Market Way at 100 Franklin St is a new landmark development nestled within the Queen Victoria Market precinct, an area undergoing an exciting transformation in Melbourne’s CBD.
Through stitching together a network of urban laneways and proposed green boulevard as part of COX’s master plan, the 38-level tower creates an active vertical student community atop a new southern gateway to the market precinct.
“A series of crafted masonry buildings along an expanded Blender laneway offer active retail edges, with wellness and entertainment spaces located above for resident use,” says COX Senior Associate Johannes Lupolo-Chan.
COX has retained the four-storey heritage Burbank House which has been adapted to house all the building’s unique common spaces, connected through a central atrium and vertical circulation network designed to foster a safe and welcoming building community.
The placement of these spaces at the lower levels promotes engagement between residents and the neighbouring precinct through a series of external landscaped terraces designed to provide spaces of respite, entertainment and urban greenery.
“We’re thrilled to be working with Journal as they embark on their next exciting chapter,” says COX Director Simon Haussegger. “They’ve already set the bar extremely high, but their future projects will absolutely change the Australian student living landscape as we know it.”
COX has retained the four-storey heritage Burbank House which has been adapted to house all the building’s unique common spaces, connected through a central atrium and vertical circulation net-work designed to foster a safe and welcoming building community.

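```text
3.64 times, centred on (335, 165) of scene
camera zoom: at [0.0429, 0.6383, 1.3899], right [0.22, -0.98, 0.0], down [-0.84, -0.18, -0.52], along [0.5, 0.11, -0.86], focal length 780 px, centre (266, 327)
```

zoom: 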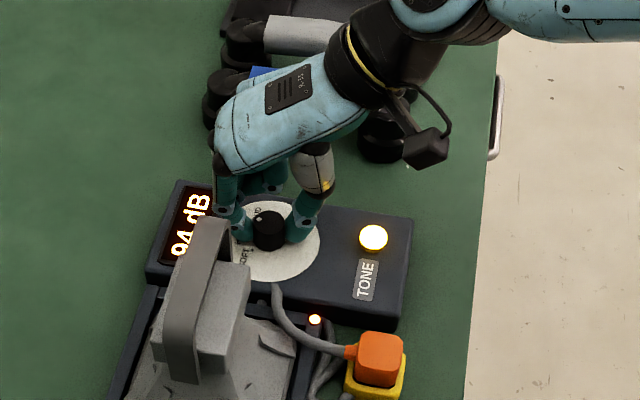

The Burbank House site has a rich history dating back to the 1800s. James Harrison, engineer and inventor of the refrigeration process, operated a brick ice factory there until the 1880s.
The site was then purchased by Ferguson and Urie, glass manufacturers and importers, who developed the four-storey Burbank House building in 1891. Designed by A E Duguid and built by William Rankine, the warehouse was used to store and design their stained-glass products.
Later uses of Burbank House – with multiple design iterations throughout the years – included building coaches, iron mongering, and as a warehouse space for importers and shipping merchants.
The project is due for completion in 2025.